- **WHAT THIS TASK INVOLVES**: Quote exactly, and only, the lines from the one containing "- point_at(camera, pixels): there" through the end of the material below. Skip pictures.

- **MATERIAL**:
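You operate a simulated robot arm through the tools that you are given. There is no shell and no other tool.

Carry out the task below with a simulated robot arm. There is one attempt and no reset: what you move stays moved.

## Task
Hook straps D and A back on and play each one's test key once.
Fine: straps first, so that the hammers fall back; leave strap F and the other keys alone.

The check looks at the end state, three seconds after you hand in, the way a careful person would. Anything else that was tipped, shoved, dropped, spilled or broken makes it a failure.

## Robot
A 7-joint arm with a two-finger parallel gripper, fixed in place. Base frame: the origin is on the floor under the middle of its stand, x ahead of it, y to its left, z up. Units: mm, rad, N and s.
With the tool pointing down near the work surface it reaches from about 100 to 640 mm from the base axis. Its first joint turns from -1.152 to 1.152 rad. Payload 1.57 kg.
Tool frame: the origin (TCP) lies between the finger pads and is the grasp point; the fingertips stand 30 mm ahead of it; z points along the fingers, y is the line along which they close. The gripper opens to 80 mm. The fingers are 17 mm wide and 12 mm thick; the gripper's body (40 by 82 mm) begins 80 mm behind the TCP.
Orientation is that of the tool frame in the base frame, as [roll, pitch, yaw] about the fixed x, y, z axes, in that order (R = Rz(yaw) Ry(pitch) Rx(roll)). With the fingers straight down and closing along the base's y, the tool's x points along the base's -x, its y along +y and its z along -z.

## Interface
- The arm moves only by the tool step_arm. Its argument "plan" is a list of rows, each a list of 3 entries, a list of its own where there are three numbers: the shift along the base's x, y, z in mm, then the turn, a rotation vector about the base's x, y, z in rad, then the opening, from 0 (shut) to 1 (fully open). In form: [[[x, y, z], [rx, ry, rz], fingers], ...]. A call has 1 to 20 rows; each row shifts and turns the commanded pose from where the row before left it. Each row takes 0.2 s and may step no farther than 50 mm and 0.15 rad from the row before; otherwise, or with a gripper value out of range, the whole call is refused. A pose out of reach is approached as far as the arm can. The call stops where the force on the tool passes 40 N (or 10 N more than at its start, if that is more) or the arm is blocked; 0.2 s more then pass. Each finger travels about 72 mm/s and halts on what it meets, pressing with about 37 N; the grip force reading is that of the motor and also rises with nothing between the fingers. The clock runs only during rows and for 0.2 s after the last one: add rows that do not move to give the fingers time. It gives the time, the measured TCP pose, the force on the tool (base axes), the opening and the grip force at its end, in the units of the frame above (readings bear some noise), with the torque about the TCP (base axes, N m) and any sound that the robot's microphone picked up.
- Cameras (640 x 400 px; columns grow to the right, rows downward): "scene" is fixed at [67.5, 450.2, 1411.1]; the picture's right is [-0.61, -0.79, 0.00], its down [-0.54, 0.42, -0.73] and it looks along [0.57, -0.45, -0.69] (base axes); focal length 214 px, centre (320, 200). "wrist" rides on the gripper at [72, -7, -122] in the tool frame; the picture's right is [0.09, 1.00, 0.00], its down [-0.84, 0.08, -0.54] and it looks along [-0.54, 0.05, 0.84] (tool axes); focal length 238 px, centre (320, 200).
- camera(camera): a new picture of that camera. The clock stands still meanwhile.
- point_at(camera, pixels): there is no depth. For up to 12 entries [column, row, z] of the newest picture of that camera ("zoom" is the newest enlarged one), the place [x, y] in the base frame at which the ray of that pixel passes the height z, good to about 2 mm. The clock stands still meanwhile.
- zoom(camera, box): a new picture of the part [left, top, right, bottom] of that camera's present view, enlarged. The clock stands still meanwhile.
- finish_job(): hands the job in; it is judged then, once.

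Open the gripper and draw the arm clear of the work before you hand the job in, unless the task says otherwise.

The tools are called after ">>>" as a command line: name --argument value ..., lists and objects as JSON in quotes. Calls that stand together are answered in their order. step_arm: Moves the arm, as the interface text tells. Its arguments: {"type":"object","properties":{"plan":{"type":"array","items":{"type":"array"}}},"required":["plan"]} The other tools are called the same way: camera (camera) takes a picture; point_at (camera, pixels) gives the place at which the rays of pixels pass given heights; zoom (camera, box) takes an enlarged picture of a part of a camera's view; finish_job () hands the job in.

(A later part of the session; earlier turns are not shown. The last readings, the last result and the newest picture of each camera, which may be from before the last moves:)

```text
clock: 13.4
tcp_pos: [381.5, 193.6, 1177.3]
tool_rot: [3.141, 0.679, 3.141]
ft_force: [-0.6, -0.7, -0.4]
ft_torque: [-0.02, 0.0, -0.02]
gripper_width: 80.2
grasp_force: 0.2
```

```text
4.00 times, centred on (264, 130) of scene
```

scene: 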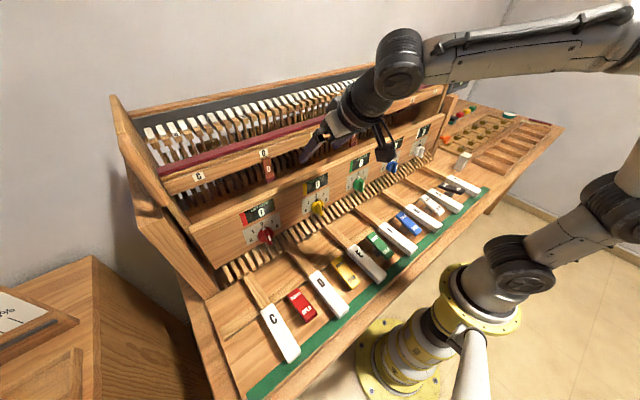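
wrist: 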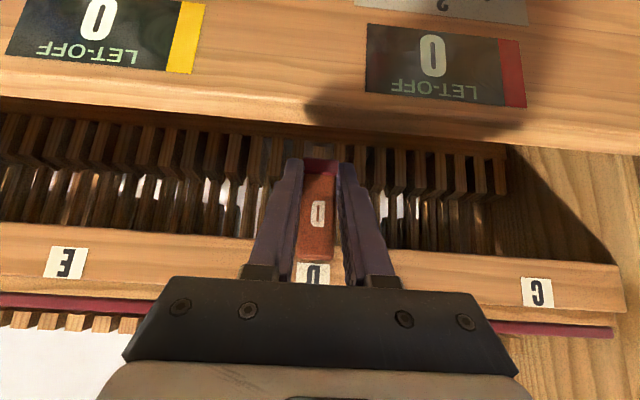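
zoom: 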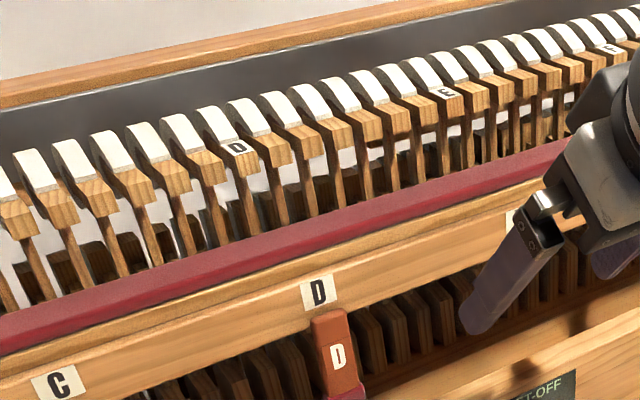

- **TASK ANSWER**:
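- point_at(camera, pixels): there is no depth. For up to 12 entries [column, row, z] of the newest picture of that camera ("zoom" is the newest enlarged one), the place [x, y] in the base frame at which the ray of that pixel passes the height z, good to about 2 mm. The clock stands still meanwhile.
- zoom(camera, box): a new picture of the part [left, top, right, bottom] of that camera's present view, enlarged. The clock stands still meanwhile.
- finish_job(): hands the job in; it is judged then, once.

Open the gripper and draw the arm clear of the work before you hand the job in, unless the task says otherwise.

The tools are called after ">>>" as a command line: name --argument value ..., lists and objects as JSON in quotes. Calls that stand together are answered in their order. step_arm: Moves the arm, as the interface text tells. Its arguments: {"type":"object","properties":{"plan":{"type":"array","items":{"type":"array"}}},"required":["plan"]} The other tools are called the same way: camera (camera) takes a picture; point_at (camera, pixels) gives the place at which the rays of pixels pass given heights; zoom (camera, box) takes an enlarged picture of a part of a camera's view; finish_job () hands the job in.

(A later part of the session; earlier turns are not shown. The last readings, the last result and the newest picture of each camera, which may be from before the last moves:)

```text
clock: 13.4
tcp_pos: [381.5, 193.6, 1177.3]
tool_rot: [3.141, 0.679, 3.141]
ft_force: [-0.6, -0.7, -0.4]
ft_torque: [-0.02, 0.0, -0.02]
gripper_width: 80.2
grasp_force: 0.2
```

```text
4.00 times, centred on (264, 130) of scene
```

scene: 
wrist: 
zoom: 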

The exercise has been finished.